Exercise task: What does the excerpt say from "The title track" through "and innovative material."? Give the exact wording.

Excerpt:
Sudden Rush came to the forefront as cutting-edge Hawaiian rappers and Sovereignty song activists with the release of their outstanding album, "Ku'e," in 1997. Five years later, their follow-up is equally impressive.

The title track is excellent political rap performed in Hawaiian as well as English. The theme? Hawaiians must regain the nation that was stolen from them in 1893.

Several other songs also present new ideas in Hawaiian-language rap. Others fall into the familiar realm of Jawaiian/"island music," with the familiar Jamaican rhythms and Jawaiian posing. On the other hand, reggae-rhythm songs like "Irie Eyes" and "Messenjah's" may get Sudden Rush play in local radio stations too timid to air the more progressive and innovative material.

Records:
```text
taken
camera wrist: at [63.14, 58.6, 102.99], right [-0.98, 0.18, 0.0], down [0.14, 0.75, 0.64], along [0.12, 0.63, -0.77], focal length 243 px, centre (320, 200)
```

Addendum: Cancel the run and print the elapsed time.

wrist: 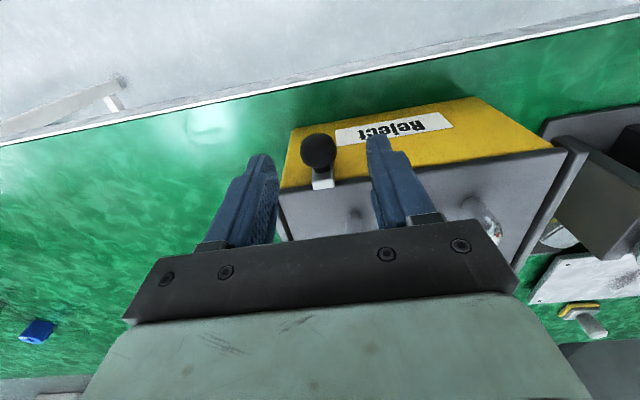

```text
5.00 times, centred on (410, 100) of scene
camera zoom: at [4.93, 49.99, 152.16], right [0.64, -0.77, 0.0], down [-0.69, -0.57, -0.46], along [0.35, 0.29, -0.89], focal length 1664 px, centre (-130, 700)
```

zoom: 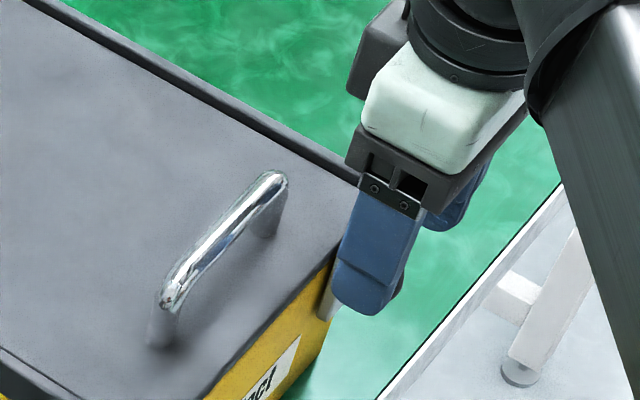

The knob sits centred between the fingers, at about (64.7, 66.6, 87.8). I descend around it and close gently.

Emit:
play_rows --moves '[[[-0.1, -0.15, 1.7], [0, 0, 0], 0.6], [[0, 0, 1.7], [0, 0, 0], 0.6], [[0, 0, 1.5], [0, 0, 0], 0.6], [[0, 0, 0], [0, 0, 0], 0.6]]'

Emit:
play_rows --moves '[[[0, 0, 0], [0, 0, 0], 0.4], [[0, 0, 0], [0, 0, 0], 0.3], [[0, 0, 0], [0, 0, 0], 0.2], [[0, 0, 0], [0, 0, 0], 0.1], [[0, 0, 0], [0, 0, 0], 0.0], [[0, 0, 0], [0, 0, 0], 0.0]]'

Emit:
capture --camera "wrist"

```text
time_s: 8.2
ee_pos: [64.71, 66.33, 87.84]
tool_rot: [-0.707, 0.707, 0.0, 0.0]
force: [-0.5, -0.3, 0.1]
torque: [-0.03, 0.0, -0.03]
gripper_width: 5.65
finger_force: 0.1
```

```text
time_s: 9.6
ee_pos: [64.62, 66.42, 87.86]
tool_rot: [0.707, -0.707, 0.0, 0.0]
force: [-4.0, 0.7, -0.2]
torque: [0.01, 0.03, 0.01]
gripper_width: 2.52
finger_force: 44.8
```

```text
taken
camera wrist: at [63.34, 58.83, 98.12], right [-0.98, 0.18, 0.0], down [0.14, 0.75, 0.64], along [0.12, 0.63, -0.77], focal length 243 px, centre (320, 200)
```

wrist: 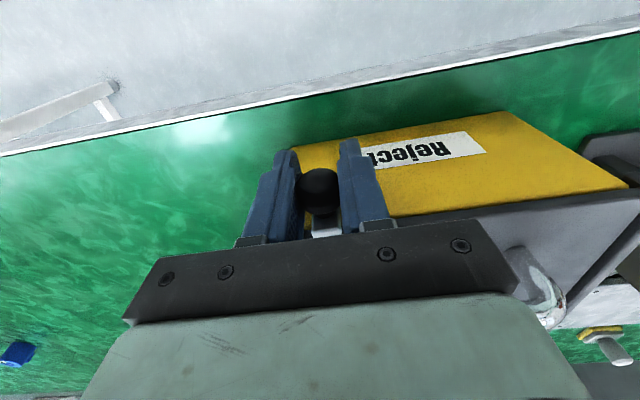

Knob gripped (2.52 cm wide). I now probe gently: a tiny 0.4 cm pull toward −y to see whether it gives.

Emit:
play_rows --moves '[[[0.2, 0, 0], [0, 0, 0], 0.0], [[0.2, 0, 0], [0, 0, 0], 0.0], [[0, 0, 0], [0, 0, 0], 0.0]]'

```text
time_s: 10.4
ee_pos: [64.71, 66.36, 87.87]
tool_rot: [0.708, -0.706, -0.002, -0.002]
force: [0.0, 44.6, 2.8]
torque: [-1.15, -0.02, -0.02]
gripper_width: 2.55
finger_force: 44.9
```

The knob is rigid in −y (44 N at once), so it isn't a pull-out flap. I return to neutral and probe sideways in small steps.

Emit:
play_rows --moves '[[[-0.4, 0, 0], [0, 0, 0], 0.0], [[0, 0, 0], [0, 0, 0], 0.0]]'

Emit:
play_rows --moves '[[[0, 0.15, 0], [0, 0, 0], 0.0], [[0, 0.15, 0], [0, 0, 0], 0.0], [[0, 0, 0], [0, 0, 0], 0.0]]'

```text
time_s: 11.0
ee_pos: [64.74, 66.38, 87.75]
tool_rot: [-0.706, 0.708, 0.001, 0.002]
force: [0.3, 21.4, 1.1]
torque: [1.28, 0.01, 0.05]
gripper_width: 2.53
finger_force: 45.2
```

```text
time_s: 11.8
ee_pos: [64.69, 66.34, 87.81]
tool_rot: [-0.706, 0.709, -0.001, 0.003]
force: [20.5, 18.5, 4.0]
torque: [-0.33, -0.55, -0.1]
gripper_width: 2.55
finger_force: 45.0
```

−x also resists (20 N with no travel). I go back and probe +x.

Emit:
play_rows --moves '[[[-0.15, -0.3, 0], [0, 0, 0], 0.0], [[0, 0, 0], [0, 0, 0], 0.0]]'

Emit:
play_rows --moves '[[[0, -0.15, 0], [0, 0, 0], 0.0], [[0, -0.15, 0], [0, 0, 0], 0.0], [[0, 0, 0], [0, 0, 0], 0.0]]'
==
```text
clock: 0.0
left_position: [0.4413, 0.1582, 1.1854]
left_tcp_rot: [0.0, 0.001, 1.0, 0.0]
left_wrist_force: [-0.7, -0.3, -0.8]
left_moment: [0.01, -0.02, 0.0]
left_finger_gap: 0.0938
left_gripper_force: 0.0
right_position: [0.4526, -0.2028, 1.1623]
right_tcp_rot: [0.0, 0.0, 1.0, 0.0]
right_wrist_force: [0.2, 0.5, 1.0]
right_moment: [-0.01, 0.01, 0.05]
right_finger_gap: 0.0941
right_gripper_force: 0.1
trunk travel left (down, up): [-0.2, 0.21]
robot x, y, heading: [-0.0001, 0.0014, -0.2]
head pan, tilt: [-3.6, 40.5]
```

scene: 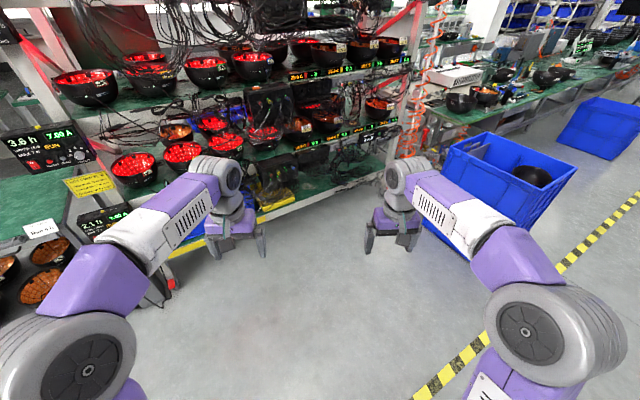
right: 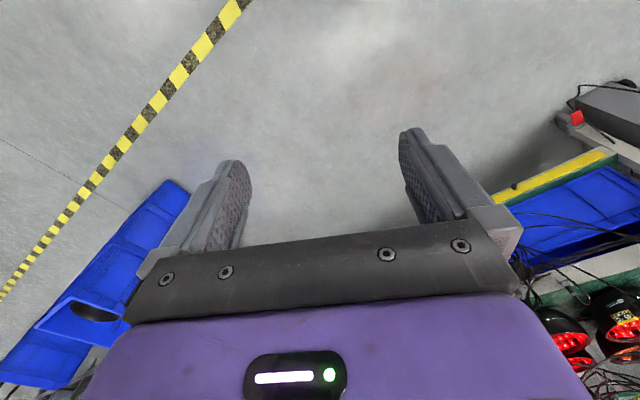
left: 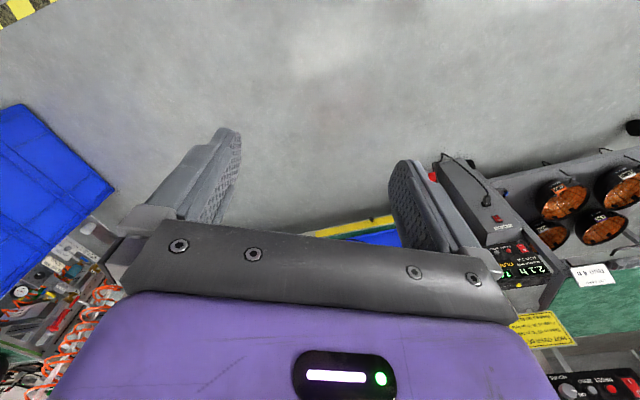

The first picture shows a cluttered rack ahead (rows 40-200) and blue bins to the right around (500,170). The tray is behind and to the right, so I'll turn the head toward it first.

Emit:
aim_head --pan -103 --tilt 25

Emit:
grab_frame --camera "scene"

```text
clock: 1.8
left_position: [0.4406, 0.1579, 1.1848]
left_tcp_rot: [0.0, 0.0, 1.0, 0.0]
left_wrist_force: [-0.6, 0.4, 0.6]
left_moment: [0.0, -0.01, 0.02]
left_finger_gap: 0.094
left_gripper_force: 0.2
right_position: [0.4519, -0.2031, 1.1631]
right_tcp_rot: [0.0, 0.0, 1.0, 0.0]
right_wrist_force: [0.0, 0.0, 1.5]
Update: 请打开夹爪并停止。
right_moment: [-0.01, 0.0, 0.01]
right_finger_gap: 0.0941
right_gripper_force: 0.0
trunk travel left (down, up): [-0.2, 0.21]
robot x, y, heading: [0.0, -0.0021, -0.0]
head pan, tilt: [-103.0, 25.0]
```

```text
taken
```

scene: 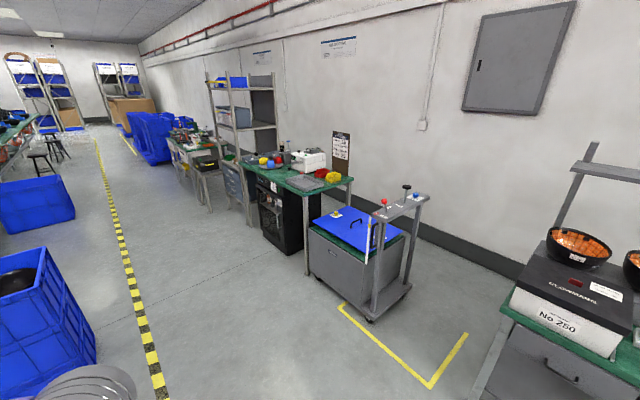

Output of the task:
The title track is excellent political rap performed in Hawaiian as well as English. The theme? Hawaiians must regain the nation that was stolen from them in 1893.

Several other songs also present new ideas in Hawaiian-language rap. Others fall into the familiar realm of Jawaiian/"island music," with the familiar Jamaican rhythms and Jawaiian posing. On the other hand, reggae-rhythm songs like "Irie Eyes" and "Messenjah's" may get Sudden Rush play in local radio stations too timid to air the more progressive and innovative material.